MESSEGETÖSE
: Kunst hinterfragen

Verdammt vieles ist eins zu eins

„I am the editor of my own downfall“, hat Douglas Gordon in die Wand einer Messekoje auf dem Art-Forum ritzen lassen. Und zwar so, dass es sich liest, als würden die BetrachterInnen hinter den Worten stehen. Mühselig entziffere ich die traurige Botschaft. Gut, dann bin ich halt schuld an meinem Unglück. Ich und niemand anderes. Oder muss ich nun das hinterfragen, was ich bereits von hinten gelesen und um 90 Grad gedreht gedacht habe, um dem neoliberalen Gedankenspeck zu entfliehen? Das „Come on you can do it“, das aus einem Bild von Bjarne Melgaard rausknallt, verschlimmert meine Stimmung nur noch. Langsam rutscht mir der Kopf zwischen die Schultern, während ich an Kris Martins „The End“ aus Rentiergeweihen vorbei schleiche. Nicht mal mehr Weihnachten? Ich fühle mich schuldig. Keine eigenen Kinder, keine Not Weihnachten zu zelebrieren. Ökologische Aspekte mal ganz dahin gestellt. Natürlich fliege ich ein paar mal im Jahr aus Neugier durch die Weltgeschichte, um andere Kulturen wenigstens im Ansatz zu begreifen und etwas davon vermitteln zu können.

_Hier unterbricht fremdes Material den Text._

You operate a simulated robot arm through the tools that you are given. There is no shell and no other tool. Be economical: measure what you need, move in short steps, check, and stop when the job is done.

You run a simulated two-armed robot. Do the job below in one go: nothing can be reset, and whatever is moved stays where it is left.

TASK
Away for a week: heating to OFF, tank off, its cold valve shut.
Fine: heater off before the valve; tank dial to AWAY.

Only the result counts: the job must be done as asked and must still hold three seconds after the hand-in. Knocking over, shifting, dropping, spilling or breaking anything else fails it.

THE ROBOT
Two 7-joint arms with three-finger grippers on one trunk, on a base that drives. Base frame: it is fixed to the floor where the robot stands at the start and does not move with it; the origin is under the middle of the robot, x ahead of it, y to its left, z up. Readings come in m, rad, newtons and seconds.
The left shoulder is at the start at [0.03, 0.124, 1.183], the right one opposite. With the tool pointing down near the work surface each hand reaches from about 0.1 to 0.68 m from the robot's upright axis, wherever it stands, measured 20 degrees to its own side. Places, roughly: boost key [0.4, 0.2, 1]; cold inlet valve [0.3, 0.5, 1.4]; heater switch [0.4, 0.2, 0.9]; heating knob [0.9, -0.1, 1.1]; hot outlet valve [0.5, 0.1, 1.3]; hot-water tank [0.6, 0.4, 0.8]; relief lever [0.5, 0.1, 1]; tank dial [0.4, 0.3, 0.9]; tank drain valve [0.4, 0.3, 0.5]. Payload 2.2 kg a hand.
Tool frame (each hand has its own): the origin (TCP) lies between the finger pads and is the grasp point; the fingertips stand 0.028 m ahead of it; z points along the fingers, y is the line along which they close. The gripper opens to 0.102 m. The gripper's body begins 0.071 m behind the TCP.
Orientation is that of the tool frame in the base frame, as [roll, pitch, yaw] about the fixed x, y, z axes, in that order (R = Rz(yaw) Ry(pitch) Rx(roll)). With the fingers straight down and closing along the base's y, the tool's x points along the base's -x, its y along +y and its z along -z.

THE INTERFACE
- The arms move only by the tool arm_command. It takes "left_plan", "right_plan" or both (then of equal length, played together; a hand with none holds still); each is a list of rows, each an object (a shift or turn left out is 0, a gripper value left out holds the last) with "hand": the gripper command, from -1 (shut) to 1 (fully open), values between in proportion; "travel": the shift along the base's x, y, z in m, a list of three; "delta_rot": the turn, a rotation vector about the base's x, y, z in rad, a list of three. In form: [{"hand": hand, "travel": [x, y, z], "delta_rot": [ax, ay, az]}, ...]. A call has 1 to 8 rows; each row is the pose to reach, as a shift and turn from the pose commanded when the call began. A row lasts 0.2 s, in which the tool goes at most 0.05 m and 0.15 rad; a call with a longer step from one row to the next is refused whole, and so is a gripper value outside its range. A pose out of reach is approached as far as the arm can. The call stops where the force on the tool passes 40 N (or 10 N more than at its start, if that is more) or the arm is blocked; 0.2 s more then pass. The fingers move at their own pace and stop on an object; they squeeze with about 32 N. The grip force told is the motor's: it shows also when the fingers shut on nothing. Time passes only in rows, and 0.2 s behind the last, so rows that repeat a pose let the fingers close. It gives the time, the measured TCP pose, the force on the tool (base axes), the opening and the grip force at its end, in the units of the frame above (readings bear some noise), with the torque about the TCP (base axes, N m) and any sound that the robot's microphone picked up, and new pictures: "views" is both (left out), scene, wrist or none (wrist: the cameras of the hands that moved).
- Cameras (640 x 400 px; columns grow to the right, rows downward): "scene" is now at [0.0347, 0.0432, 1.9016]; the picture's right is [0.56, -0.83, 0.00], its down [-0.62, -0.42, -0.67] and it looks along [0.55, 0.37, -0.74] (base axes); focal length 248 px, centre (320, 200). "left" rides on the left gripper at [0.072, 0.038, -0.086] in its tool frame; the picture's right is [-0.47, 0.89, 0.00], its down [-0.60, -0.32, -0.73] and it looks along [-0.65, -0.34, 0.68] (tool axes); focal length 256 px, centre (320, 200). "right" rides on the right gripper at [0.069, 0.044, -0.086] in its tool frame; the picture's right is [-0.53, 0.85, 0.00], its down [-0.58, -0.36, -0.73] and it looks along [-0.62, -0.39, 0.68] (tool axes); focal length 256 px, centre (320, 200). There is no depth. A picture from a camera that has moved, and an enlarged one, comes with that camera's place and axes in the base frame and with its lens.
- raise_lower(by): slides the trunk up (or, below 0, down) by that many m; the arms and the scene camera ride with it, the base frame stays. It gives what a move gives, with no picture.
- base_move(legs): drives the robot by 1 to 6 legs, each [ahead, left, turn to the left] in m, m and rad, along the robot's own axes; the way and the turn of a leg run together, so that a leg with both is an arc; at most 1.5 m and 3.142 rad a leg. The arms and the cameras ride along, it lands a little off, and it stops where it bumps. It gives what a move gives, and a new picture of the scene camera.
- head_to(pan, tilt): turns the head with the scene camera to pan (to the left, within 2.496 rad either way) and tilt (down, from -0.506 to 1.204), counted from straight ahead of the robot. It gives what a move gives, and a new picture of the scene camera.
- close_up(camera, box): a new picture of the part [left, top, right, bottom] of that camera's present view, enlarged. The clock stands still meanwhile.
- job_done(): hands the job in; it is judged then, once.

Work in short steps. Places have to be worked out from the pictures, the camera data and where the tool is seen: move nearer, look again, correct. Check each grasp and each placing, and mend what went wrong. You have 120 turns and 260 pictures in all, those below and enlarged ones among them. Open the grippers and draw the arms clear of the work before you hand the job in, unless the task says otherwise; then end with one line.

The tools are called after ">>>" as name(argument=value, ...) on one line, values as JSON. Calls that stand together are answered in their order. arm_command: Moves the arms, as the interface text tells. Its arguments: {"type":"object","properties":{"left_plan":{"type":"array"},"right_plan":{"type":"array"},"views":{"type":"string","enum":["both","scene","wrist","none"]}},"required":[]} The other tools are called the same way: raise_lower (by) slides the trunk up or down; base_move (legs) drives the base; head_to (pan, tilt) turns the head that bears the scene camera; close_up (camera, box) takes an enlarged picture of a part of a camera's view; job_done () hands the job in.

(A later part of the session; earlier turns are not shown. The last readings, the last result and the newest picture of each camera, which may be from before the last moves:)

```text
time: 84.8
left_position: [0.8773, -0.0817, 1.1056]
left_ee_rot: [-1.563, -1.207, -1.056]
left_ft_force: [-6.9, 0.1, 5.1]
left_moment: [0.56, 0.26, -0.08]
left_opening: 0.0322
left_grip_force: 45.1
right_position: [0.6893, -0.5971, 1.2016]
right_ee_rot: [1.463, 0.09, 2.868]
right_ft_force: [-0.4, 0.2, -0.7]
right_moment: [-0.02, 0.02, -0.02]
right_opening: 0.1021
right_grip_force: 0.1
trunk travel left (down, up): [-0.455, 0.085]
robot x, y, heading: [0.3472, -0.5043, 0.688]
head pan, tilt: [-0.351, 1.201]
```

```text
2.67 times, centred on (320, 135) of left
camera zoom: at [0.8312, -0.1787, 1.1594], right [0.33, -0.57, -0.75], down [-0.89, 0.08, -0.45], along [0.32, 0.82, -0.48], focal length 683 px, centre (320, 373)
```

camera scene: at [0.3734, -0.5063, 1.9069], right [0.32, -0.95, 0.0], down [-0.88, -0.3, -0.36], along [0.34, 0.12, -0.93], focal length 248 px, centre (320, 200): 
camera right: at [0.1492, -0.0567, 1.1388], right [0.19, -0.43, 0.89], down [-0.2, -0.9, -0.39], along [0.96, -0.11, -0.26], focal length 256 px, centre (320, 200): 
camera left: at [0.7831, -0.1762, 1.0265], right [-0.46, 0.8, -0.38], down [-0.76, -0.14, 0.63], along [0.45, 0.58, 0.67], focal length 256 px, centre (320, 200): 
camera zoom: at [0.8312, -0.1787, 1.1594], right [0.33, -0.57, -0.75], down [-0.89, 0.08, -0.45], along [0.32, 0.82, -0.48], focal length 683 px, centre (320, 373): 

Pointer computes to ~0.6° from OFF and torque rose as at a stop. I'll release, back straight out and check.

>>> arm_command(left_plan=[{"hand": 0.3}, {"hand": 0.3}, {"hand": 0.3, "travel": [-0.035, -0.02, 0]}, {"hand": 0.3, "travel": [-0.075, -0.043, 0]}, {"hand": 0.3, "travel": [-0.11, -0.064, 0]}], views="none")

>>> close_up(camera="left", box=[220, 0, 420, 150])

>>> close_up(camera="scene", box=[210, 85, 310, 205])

Alles falsch? Da kann mich nicht mal die riesige Keule von Gardar Eide Einarsson auf der das Wort „Kunst“ geprägt wurde, in bessere oder zumindest wütende Stimmung versetzen. Wohl gerade, weil diese unsägliche Kunstkeule das Treiben während des Messegetöses derzeit eigentlich ganz gut trifft. So verdammt vieles ist schlicht eins zu eins. Und auch auf der Black Metal Messe von Martin Eder alias „Ruin“ im Berghain herrscht Donnerstagnacht emotionaler Totentanz. Während die Mitglieder eines Solistenensembles leidenschaftlich ihre Instrumente bearbeiten, Bürgerlichkeit vom Gitarre spielenden Tod (Martin Eder) dekonstruiert und nicht humorfrei vorgeführt wird, verebbt jeglicher körplicher Aspekt im Konzept. Aber Leidenschaft als Kopfgeburt? Das ist traurig.